MATERIAL PROVIDED.
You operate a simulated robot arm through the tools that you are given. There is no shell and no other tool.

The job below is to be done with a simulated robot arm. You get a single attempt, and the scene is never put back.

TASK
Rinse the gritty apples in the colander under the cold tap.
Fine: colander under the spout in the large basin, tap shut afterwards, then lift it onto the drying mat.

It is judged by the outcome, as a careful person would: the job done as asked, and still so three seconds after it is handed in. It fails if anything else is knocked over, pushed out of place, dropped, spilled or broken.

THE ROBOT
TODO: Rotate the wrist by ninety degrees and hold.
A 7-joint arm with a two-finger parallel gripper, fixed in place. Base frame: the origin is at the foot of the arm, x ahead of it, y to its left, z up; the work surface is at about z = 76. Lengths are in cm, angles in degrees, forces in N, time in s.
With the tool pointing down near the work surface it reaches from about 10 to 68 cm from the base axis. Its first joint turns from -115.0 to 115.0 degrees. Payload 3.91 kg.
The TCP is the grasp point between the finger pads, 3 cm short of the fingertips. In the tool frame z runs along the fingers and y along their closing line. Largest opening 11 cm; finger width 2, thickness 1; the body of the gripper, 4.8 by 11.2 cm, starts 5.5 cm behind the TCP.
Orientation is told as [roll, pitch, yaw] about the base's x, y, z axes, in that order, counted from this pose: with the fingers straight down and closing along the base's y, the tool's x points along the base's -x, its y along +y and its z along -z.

TASK DETAILS. Every line of the data above should be reproduced word for word. Give them as a JSON list of strings, one for each line, with blank lines left out.

ANSWER IN FULL.
[
  "You operate a simulated robot arm through the tools that you are given. There is no shell and no other tool.",
  "The job below is to be done with a simulated robot arm. You get a single attempt, and the scene is never put back.",
  "TASK",
  "Rinse the gritty apples in the colander under the cold tap.",
  "Fine: colander under the spout in the large basin, tap shut afterwards, then lift it onto the drying mat.",
  "It is judged by the outcome, as a careful person would: the job done as asked, and still so three seconds after it is handed in. It fails if anything else is knocked over, pushed out of place, dropped, spilled or broken.",
  "THE ROBOT",
  "TODO: Rotate the wrist by ninety degrees and hold.",
  "A 7-joint arm with a two-finger parallel gripper, fixed in place. Base frame: the origin is at the foot of the arm, x ahead of it, y to its left, z up; the work surface is at about z = 76. Lengths are in cm, angles in degrees, forces in N, time in s.",
  "With the tool pointing down near the work surface it reaches from about 10 to 68 cm from the base axis. Its first joint turns from -115.0 to 115.0 degrees. Payload 3.91 kg.",
  "The TCP is the grasp point between the finger pads, 3 cm short of the fingertips. In the tool frame z runs along the fingers and y along their closing line. Largest opening 11 cm; finger width 2, thickness 1; the body of the gripper, 4.8 by 11.2 cm, starts 5.5 cm behind the TCP.",
  "Orientation is told as [roll, pitch, yaw] about the base's x, y, z axes, in that order, counted from this pose: with the fingers straight down and closing along the base's y, the tool's x points along the base's -x, its y along +y and its z along -z."
]